Couleur couleurs est un album à spirale (30 x 24 cm) contenant des dispositifs de fenêtres ou de rotation d’éléments. Si l’observation des couleurs est au départ l’intention didactique, la mise en page ouvre la dimension de la créativité. Observons l’économie de moyen et la polysémie des images : d’abord le crayon, rectangle de couleurs surmonté d’un triangle, il va paraître et réapparaître, épais et occupant toute la page ou bien effilé : il est crayon/maison habité par une petite grenouille. Lorsqu’il est mince, il devient l’axe de la roue qui distribue les couleurs. La roue devient ensuite lune ou maison d’escargot ou corps d’Arlequin… À noter la pointe du crayon qui gribouille la page, initiant le regard à la notion de ligne… elle désigne aussi en bordure une bande de rectangles colorés rappelant la zone de test couleur que les imprimeurs utilisent pour contrôler l’impression, jouant ici aussi le rôle de palette de références. Le gris, le blanc font partie de l’aventure. Pour l’artiste, le noir et blanc qui ne font pas partie du spectre des couleurs sont toutefois essentiels pour obtenir « un contraste maximum » car « le contraste maximum, c’est la beauté maximum » *
Une histoire se raconte, blancheur froide de la lune, chaleur du jaune ou du rouge, gaîté ou tristesse… L’imaginaire a été sollicité, l’album fortement manipulé… « Terminé ! » dit la grenouille… mais la dernière page du cahier à spirale invite à recommencer ou à dessiner maintenant sa propre histoire…
La musique des couleurs
Květa Pacovská dit choisir les couleurs "en fonction de leur son, de leur bruit propre... Lundi vert, mardi bleu, mercredi orange, jeudi rose, dimanche a les oreilles jaunes... Voici ce que j’imaginais lorsque j’avais dix ans, étonnée que personne d’autre ne connaisse la couleur des jours."

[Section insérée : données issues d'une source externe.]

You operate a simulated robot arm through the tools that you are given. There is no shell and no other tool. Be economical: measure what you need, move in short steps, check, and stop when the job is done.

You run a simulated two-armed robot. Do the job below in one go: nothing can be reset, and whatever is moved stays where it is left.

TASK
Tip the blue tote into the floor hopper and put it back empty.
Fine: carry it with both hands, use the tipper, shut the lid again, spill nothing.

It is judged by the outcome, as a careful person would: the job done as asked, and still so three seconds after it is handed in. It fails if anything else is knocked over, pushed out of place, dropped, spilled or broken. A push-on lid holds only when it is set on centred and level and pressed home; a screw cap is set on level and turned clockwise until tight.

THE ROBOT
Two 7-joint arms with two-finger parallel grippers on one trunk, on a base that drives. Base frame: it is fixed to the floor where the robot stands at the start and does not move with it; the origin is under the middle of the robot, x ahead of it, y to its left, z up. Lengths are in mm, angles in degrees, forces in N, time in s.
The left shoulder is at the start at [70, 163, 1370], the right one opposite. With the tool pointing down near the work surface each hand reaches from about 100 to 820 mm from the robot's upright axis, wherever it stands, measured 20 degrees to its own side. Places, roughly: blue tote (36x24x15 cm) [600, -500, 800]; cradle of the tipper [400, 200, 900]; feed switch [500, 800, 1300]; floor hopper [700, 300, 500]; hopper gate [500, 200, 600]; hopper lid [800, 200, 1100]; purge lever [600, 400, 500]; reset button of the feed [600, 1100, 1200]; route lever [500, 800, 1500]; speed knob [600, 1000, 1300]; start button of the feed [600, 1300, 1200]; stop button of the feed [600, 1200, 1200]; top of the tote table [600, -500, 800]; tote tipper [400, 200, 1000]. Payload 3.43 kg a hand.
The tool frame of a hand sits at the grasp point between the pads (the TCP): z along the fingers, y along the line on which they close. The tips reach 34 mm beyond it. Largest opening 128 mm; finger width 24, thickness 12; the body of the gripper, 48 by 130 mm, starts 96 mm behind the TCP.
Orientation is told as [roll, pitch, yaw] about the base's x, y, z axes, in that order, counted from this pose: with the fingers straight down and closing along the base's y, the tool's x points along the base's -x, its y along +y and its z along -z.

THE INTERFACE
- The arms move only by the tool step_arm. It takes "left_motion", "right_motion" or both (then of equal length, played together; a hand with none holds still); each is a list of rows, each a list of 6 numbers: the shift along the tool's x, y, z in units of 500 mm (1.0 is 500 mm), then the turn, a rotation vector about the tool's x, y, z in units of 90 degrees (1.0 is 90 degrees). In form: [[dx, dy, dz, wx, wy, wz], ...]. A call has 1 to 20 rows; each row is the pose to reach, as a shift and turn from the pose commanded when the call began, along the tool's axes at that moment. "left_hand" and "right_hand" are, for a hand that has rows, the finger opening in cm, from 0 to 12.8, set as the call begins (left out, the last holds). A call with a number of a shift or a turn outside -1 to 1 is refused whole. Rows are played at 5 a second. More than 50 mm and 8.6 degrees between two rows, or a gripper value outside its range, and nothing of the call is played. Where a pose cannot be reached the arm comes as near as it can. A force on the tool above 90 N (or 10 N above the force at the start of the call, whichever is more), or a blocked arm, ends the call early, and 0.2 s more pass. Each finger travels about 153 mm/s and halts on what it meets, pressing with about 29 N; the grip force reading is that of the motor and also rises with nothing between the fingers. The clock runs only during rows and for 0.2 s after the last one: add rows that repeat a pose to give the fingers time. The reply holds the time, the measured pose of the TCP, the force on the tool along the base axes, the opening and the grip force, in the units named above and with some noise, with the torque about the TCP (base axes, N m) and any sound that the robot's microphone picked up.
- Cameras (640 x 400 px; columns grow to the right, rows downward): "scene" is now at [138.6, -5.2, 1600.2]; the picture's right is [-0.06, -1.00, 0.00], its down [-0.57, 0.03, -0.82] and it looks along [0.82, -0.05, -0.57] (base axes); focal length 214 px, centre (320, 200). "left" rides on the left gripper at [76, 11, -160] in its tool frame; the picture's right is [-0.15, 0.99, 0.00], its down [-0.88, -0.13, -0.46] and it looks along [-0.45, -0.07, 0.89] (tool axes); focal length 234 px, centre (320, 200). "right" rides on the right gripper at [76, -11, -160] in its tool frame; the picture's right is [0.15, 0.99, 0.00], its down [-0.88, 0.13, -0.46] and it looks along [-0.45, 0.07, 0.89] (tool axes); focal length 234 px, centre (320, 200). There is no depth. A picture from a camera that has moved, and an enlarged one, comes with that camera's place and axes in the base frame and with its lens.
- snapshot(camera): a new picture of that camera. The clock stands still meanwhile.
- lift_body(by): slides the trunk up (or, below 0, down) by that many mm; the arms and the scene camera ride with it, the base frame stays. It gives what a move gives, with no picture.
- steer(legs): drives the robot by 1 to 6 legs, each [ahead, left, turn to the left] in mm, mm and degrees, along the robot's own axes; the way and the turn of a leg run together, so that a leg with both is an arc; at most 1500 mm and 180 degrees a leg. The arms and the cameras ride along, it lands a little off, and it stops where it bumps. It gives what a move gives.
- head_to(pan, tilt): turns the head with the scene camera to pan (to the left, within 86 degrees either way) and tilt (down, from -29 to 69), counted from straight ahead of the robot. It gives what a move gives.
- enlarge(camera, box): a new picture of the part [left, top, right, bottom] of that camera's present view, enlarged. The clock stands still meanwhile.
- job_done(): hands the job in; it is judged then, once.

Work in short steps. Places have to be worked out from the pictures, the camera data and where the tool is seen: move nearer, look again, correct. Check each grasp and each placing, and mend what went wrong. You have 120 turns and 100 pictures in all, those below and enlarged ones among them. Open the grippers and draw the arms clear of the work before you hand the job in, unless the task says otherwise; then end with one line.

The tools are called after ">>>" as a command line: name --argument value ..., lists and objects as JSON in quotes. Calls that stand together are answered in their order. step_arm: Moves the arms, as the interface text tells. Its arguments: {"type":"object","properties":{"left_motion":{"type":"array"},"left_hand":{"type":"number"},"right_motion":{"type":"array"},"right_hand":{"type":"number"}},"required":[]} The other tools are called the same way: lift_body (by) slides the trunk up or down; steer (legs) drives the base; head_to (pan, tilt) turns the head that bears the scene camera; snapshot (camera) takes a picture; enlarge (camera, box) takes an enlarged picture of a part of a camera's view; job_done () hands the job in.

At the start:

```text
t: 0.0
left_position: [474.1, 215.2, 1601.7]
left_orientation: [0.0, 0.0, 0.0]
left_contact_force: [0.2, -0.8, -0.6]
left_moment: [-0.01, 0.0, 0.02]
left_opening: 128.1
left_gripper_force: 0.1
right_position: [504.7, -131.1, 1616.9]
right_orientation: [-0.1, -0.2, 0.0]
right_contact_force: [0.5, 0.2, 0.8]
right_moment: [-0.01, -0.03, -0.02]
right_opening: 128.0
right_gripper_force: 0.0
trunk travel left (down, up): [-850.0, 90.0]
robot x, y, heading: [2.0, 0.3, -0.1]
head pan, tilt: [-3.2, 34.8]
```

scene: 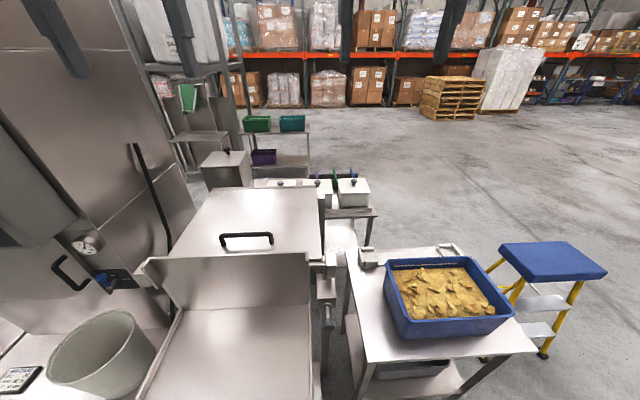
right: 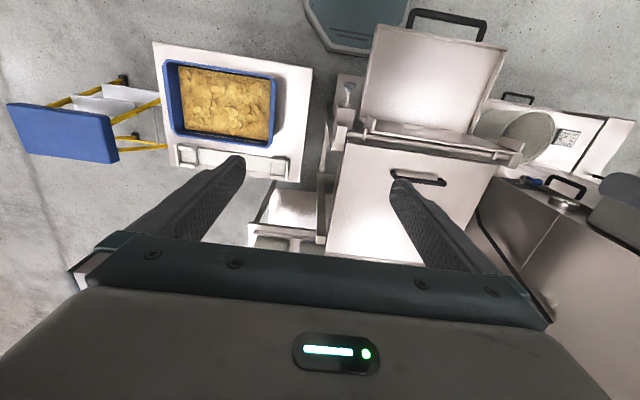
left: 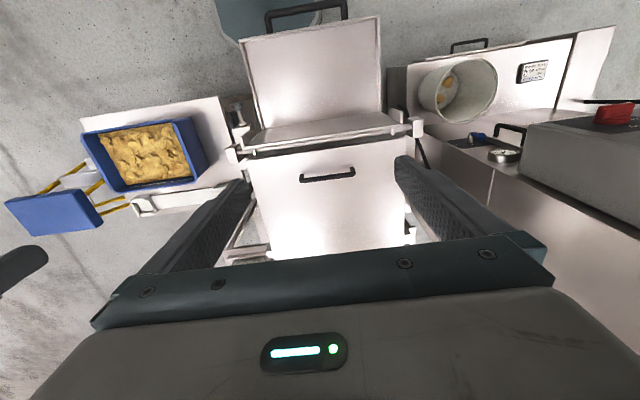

Couleurs du jour est un imagier carré (13 x 13 cm) constitué d’une seule bande de papier pliée. On peut le lire dans n’importe quel sens, droite gauche, gauche droite, on peut regarder au travers par des lucarnes, des triangles, des demi-lunes…, on peut voir l’image inversée sur une planche argentée qui fait miroir, on peut voir des visages, des portes ou des maisons, voir au travers, voir en pleine page et surtout s’installer pour jouer avec ce cube-livre qui, posé sur sa tranche, développe un volume pliable et dépliable selon les infinies combinaisons de cet assortiment d’une centaine d’images.
Là encore, l’imaginaire et la créativité du lecteur peuvent se donner libre cours avec l’intéressante particularité de faire découvrir la transformation par le mouvement et les volumes. Couleurs et formes géométriques se recomposent en personnages, en visages, en maisons. L’imagier manipulé accède au statut de sculpture. A noter qu’un labyrinthe géant dans lequel le visiteur est invité à circuler, a été scénographié à partir de ses ouvrages, dans le cadre de l’exposition “Un livre pour toi” au Centre culturel de Saint-Raphael, 2010. Les livres de Kveta Pakovska ont une dimension architecturale.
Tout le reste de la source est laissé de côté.